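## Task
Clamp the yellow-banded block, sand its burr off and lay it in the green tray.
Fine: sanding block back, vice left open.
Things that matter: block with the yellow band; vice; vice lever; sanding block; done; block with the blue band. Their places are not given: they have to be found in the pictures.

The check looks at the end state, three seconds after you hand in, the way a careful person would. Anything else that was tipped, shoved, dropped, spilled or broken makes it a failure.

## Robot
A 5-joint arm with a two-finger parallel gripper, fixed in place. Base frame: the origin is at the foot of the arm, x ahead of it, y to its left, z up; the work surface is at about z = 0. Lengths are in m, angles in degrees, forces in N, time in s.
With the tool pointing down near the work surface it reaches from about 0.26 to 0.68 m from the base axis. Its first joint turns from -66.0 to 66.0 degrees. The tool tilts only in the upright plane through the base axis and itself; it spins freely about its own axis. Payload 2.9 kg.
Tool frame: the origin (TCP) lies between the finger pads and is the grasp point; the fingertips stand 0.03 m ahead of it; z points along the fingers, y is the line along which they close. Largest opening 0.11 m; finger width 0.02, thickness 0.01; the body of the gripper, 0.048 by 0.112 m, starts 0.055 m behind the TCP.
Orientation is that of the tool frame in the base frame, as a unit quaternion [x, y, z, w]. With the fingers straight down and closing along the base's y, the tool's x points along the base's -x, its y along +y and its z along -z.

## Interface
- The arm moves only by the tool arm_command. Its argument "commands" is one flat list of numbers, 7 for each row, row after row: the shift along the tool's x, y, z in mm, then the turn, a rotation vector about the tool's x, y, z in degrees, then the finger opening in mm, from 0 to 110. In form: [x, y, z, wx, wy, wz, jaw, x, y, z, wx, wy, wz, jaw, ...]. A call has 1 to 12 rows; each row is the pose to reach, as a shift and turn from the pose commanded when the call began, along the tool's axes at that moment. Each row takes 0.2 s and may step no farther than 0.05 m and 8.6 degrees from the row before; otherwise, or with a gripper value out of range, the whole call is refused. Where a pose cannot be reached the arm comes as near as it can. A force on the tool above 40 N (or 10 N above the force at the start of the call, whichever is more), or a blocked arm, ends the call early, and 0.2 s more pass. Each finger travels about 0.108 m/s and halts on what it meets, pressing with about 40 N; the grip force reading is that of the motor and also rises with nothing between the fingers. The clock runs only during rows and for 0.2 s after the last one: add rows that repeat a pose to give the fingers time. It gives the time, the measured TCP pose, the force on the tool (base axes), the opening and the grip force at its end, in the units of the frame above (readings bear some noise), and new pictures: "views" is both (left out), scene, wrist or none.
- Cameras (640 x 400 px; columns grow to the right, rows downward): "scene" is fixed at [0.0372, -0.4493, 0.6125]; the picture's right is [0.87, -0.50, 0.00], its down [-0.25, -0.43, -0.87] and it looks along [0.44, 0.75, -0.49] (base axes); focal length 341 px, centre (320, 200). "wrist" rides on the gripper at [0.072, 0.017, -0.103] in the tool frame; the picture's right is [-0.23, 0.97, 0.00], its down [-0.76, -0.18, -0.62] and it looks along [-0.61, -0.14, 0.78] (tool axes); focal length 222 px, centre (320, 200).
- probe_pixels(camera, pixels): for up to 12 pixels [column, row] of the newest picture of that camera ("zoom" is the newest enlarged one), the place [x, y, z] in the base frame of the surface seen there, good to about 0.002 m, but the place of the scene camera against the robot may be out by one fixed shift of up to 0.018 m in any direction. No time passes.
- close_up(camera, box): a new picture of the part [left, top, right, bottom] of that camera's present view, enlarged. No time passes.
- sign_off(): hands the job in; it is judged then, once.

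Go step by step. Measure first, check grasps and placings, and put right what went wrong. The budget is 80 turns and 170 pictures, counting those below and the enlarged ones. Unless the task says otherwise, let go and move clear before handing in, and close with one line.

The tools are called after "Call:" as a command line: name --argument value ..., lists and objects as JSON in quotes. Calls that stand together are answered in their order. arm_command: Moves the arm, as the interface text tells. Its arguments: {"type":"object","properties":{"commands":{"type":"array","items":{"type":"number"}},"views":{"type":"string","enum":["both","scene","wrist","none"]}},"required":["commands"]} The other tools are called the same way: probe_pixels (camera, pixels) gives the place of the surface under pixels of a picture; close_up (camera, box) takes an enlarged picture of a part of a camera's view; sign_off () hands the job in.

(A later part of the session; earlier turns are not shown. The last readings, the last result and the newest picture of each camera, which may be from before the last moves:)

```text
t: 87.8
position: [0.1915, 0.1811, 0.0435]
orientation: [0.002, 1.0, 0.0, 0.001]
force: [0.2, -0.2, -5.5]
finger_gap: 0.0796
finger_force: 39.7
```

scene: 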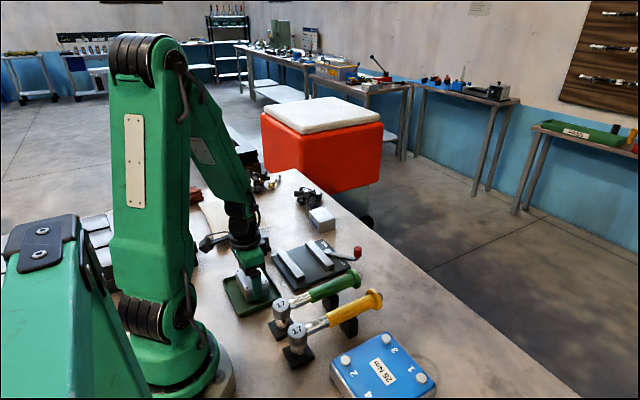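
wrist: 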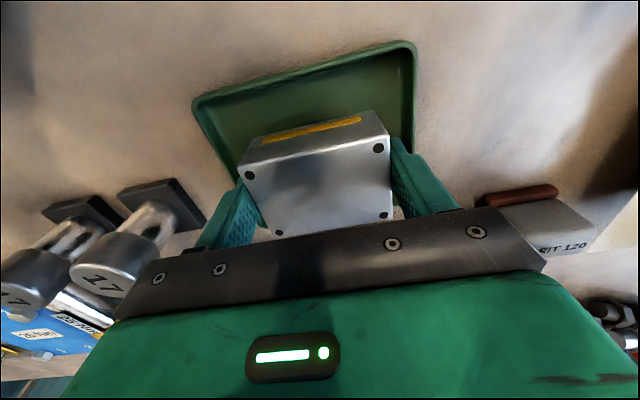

::::::

◆ Brief: Please copy out the portion of the selected excerpt from "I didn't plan" to "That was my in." without changes.

◆ Selected excerpt:
::::::

Celebrate the Moments of Your Life

     I've always been a complete sucker for advertising, and this ad constitutes a milestone celebration in the skewed world of advertising. As a child I'd watch the ads and then leave the room when the program came on (unless it was, like, Dallas or The Dukes of Hazard). How poetic that I grew up to be a copywriter! That's what I'm grateful for today. Although I no longer work, unless you count writing books and raising kids--which most people don't--I'm so honored to have had that experience.
     I didn't plan to work in advertising. When I graduated from college, the economy was similar to this one (maybe this one is a fraction worse, because I was at least able to hold down a retail job that provided benefits all through college). I wanted to be a movie director! The only problem was I lived in Detroit, not New York or L.A. I did a few unpaid internships at a radio station and then another unpaid one at a PR firm, which eventually became paid. All while still working at J.C Penney for the benefits. I was on an academic scholarship and maintained the good grades necessary to keep it, but it still took me about two-and-a-half years to find a job after the internships ended. I finally got a bite from an advertising agency. The position was secretarial for the PR director. That was my in.
Is this kid being 'scattered' or imaginative?
     I was a horrible secretary, but the job entailed other things at which I was marginally better. I was expected to contribute to the employee newsletter, maintain a catalog of press clippings, write the occasional press release about new hires, represent the department in an in-house volunteer organization that handled charity events and corporate parties, and relieve the switchboard operator once a month at lunch time. I handled expense reports, ran copies, arranged for meetings, ordered food for them, tidied conference rooms--it was truly a Jack-of-All Trades position. I would've liked it a lot better if my boss didn't act as though I was failing somehow.

::::::

◆ Answer to this task:
I didn't plan to work in advertising. When I graduated from college, the economy was similar to this one (maybe this one is a fraction worse, because I was at least able to hold down a retail job that provided benefits all through college). I wanted to be a movie director! The only problem was I lived in Detroit, not New York or L.A. I did a few unpaid internships at a radio station and then another unpaid one at a PR firm, which eventually became paid. All while still working at J.C Penney for the benefits. I was on an academic scholarship and maintained the good grades necessary to keep it, but it still took me about two-and-a-half years to find a job after the internships ended. I finally got a bite from an advertising agency. The position was secretarial for the PR director. That was my in.